I would also observe that the vast majority of the world's six billion people—the vast majority—disapprove of or abhor the attack, worry about or dread the resulting economic disruption, and don't want to see increasing conflict and war around the globe. While millions lose no sleep over America's pain, hundreds of millions feel otherwise, empathizing with Americans and sharing that pain to some degree.

Don't see the world through the eyes of a news editor! The media may show us the good, but it lives by the bad—we can't expect to see the real balance of global sentiment reflected in a day of CNN programming.


At certain times in certain locations within certain nations, travelers are at risk of being victimized. That has always been true, and it's true today. The danger zones and times vary depending on your gender, age, attitudes, behaviors, and, of course, national origin. That, too, has always been true.

It's also true that today, certain places and times are more dangerous than before September 11. Right now, for example, I might avoid more extreme adventure travel destinations like Iran and some Central Asian nations—but only because information sources are few, not because the dangers to travelers in these places have necessarily increased all that much. Also, I would do some extra research for certain common travel destinations like Pakistan, Indonesia, and maybe Egypt, seeking details on exactly where and when anti-American sentiments might run to violence—but I would not be necessarily be deterred from traveling to these destinations.


As for most of the rest of the planet, here's what I observe:

1) During this challenging period, people are going out of their way to express sympathy and offer support to American travelers. Travelers of many origins are discovering a new sense of kinship and shared purpose among peoples. You won't experience it everywhere with everyone, but you'll run into examples of it almost everywhere you go.

2) In areas of moderate risk where certain factions might cause you problems, good people and officials are likely to be more active than usual in helping you avoid trouble.

3) Due to increased vigilance and concern, airplanes, airports, rail stations, public buildings, and other likely targets are more secure than ever. The redoubled emphasis on security exists for a reason, but it does exist!

4) With the sharp reduction in tourism, travelers will have little trouble getting tickets and finding lodging—the planet is experiencing a giant off-season. Not everything is cheaper, but you can bet there are deals to be had!

5) Most kidnappings and assaults on travelers or citizens abroad target those who offer routine and visibility (and/or money).

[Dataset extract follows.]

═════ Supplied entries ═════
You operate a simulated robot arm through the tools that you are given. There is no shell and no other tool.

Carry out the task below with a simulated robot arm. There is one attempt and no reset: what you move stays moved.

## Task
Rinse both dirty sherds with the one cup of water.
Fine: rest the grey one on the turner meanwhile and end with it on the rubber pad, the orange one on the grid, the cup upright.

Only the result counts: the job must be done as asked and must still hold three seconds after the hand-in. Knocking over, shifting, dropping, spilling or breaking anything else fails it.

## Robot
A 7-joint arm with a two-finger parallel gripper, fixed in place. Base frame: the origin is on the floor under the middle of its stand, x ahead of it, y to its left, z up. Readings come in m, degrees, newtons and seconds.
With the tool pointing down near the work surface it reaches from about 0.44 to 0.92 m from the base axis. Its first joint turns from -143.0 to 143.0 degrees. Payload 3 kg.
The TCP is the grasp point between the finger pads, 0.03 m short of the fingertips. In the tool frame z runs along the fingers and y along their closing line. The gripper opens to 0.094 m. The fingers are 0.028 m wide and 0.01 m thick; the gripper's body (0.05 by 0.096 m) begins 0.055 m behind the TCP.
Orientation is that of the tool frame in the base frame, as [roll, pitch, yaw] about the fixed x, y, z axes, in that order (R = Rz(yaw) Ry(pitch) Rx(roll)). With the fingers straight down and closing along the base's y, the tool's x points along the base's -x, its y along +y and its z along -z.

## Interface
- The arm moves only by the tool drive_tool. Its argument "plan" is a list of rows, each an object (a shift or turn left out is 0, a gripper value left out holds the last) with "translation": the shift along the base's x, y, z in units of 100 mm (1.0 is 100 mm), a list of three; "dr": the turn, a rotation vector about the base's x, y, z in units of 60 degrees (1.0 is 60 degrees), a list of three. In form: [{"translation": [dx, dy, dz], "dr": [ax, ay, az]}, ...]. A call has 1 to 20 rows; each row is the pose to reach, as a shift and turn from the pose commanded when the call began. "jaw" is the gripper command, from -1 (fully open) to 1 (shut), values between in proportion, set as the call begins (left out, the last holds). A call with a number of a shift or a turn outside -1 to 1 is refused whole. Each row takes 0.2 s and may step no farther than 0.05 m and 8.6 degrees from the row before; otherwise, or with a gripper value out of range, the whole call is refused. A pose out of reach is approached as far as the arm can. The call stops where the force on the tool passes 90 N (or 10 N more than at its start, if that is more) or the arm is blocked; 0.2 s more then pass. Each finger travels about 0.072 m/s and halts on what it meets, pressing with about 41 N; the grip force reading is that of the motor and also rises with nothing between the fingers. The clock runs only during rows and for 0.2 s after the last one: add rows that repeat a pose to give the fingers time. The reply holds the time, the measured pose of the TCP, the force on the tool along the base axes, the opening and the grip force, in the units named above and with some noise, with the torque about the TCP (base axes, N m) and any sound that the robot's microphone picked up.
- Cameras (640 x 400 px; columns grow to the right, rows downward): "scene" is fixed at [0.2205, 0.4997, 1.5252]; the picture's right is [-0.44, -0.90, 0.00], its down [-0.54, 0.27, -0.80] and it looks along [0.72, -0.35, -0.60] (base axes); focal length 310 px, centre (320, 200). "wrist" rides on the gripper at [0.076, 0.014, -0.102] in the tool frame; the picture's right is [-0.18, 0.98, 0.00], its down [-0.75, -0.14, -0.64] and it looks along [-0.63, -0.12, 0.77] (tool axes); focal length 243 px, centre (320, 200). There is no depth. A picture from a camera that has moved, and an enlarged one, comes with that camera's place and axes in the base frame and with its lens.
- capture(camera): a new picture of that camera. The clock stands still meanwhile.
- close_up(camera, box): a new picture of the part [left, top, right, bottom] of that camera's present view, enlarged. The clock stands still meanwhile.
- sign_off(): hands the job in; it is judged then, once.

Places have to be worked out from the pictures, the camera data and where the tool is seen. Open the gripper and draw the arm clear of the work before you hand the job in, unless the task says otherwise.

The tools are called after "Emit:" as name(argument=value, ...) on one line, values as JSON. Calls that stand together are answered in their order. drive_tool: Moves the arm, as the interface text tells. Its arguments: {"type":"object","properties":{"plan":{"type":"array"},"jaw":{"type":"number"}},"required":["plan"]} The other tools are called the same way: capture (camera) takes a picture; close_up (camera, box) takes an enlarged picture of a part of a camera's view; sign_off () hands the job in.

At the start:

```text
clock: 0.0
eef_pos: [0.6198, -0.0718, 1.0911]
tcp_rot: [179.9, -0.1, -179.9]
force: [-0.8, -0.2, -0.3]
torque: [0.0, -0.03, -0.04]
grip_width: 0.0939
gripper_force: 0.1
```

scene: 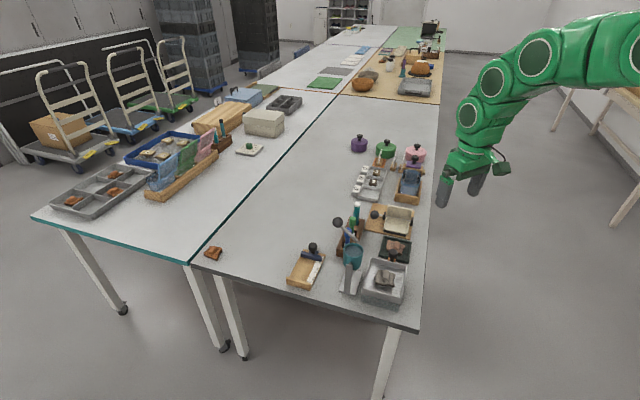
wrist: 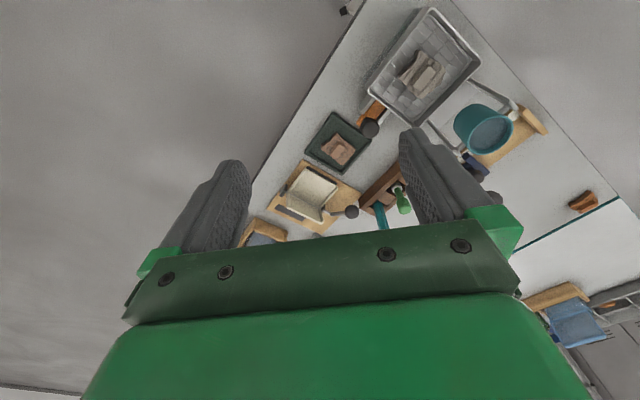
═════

As an independent traveler of modest means, you do not face the traditional risks that US government employees, business people, group tourists, etc., face. While you'll still be out there, you'll be small.

The biggest thing for me, however, is the heightening of experience. In bitter times like this, the wonder and quality of our species shows forth. The story of our development from hunter gatherer bands toward global society seems more vivid and pressing. History comes alive. Eurail chats have a fresh importance. New hostel friendships feel more special and lasting. The coffee's livelier, the beer, more robust, and the wine glows warmer.

In other words, there's a new edge to that adventure you're planning. The keen bite of experience you seek is that much keener and more biting now. Do you travel for the postcards, or are you looking to reinvent yourself a bit—adding depth and breadth to your spirit, earning both confidence and humility, tasting the spice of the world? The vibe is charged out there. Get in on it.

As an independent, budget, adventure traveler—one who exercises a modicum of caution and common sense—your statistical odds of being seriously victimized are miniscule. That's the way it's been for years.

Travel light, travel smart, travel well, travel on.